注目度急上昇、アメリカの女子プロバスケ クラーク選手らが人気をけん引
テレビ視聴者数や観客動員では期待通りの数字をたたき出しているクラーク選手だが、肝心のプレーでは苦闘している。 WNBAはレベルが高い上、厳しいマークを受けており、大学時代のようには得点をたたき出せていない。それでも5月は9試合に先発し、1試合平均17・6得点、6・6アシスト、5・1リバウンドで、月間最優秀新人に選ばれた。 周囲からの期待の重圧と闘いながら、非凡さを見せるクラーク選手だが、チームの成績がなかなか上がらない。6月16日時点で5勝10敗と、12チーム中の8位と低迷している。 それでも人気は衰えない。5月24日、敵地でのスパークス戦は観衆1万9103人を記録。会場のクリプト・ドットコム・アリーナはNBAレーカーズの本拠地だが、レーカーズの試合開催時の満員となる1万8997人を1試合だけとはいえ上回った。 フィーバーは昨季、ホームゲーム20試合の観客動員数の合計は8万1336人。今年6月2日には本拠地5試合目となるシカゴ・スカイ戦で合計8万2857人と、早々に昨季の合計を超えた。
▽女性スポーツはエキサイティング クラーク選手をはじめとする今季の新人選手たちがWNBAの人気を底上げしている。そのことが、米国の女性スポーツ全体への関心の高まり、見直しにつながり、サッカーやアイスホッケーでも観客増などの現象が見られる。 長年、女性スポーツの普及振興と地位向上に尽力してきたパイオニアたちは、クラーク選手らがもたらしたWNBAへの関心の高まりを歓迎する。女子テニスの先駆者で女性スポーツの地位向上に長年尽力してきたビリージーン・キングさんも「私はこれまでの人生で、このような瞬間を待ち望んできた。女性スポーツは今や(収入にならない)慈善事業ではなく(ビジネスとして成立する)投資の対象として見られている」と感慨を込めて言う。 また、テニスの四大大会で23度優勝し、引退後は投資家としても活動するセリーナ・ウイリアムズさんはCNNのインタビューで、WNBAへの出資について問われると「リスク要因はない。女性のスポーツはエキサイティング。女性のスポーツは、そうあるべきだった瞬間を迎えている」と答え、スポーツビジネスとして成立するレベルに達したことを間接的な表現で語った。

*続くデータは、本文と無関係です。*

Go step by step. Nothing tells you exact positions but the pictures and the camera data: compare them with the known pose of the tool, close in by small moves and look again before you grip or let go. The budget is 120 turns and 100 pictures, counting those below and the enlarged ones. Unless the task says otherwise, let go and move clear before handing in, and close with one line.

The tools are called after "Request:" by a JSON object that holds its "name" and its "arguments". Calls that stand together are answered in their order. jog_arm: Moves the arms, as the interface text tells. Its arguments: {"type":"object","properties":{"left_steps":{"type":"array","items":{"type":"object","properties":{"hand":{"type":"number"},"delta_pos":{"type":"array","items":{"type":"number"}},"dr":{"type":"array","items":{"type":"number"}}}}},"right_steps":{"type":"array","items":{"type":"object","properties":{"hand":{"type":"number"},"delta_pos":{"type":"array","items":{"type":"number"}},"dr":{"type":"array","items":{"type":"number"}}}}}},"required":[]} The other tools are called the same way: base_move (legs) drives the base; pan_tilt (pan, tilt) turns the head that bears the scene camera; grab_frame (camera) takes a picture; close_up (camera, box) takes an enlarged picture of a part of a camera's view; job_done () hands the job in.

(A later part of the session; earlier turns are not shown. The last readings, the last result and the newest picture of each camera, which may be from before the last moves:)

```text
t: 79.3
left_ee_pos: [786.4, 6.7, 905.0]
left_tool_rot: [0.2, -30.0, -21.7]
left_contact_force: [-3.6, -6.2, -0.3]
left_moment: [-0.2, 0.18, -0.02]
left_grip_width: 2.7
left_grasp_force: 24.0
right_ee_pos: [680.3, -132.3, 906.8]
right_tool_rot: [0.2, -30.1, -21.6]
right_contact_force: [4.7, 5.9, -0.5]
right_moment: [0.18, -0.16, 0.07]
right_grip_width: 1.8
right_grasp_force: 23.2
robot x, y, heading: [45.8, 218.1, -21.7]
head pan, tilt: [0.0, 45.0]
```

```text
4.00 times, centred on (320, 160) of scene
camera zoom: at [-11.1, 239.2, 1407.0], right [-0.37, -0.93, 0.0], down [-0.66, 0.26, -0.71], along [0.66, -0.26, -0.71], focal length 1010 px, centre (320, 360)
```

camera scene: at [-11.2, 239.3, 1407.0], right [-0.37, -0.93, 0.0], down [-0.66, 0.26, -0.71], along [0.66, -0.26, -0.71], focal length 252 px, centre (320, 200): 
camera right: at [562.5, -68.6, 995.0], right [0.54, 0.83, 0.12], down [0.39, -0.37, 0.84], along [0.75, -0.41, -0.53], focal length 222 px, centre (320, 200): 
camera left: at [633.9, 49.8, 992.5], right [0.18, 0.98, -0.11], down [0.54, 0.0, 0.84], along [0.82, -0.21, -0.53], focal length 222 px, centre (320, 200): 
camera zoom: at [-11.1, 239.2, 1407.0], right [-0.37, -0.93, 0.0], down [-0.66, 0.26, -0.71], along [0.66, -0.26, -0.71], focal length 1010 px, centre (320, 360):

7月のパリ・オリンピックで8連覇を狙うアメリカ女子代表12人が6月11日に発表され、クラーク選手の代表入りはならなかった。3月末時点では強化合宿のメンバー14人の中に含まれていたこともあり、代表の選考を巡ってちょっとした論議を呼んだ。 男女、競技を問わず、アメリカのプロスポーツで屈指の知名度を誇るクラーク選手。22歳の若い女性が点火した女子バスケットボールの人気が静まることは当分なさそうだ。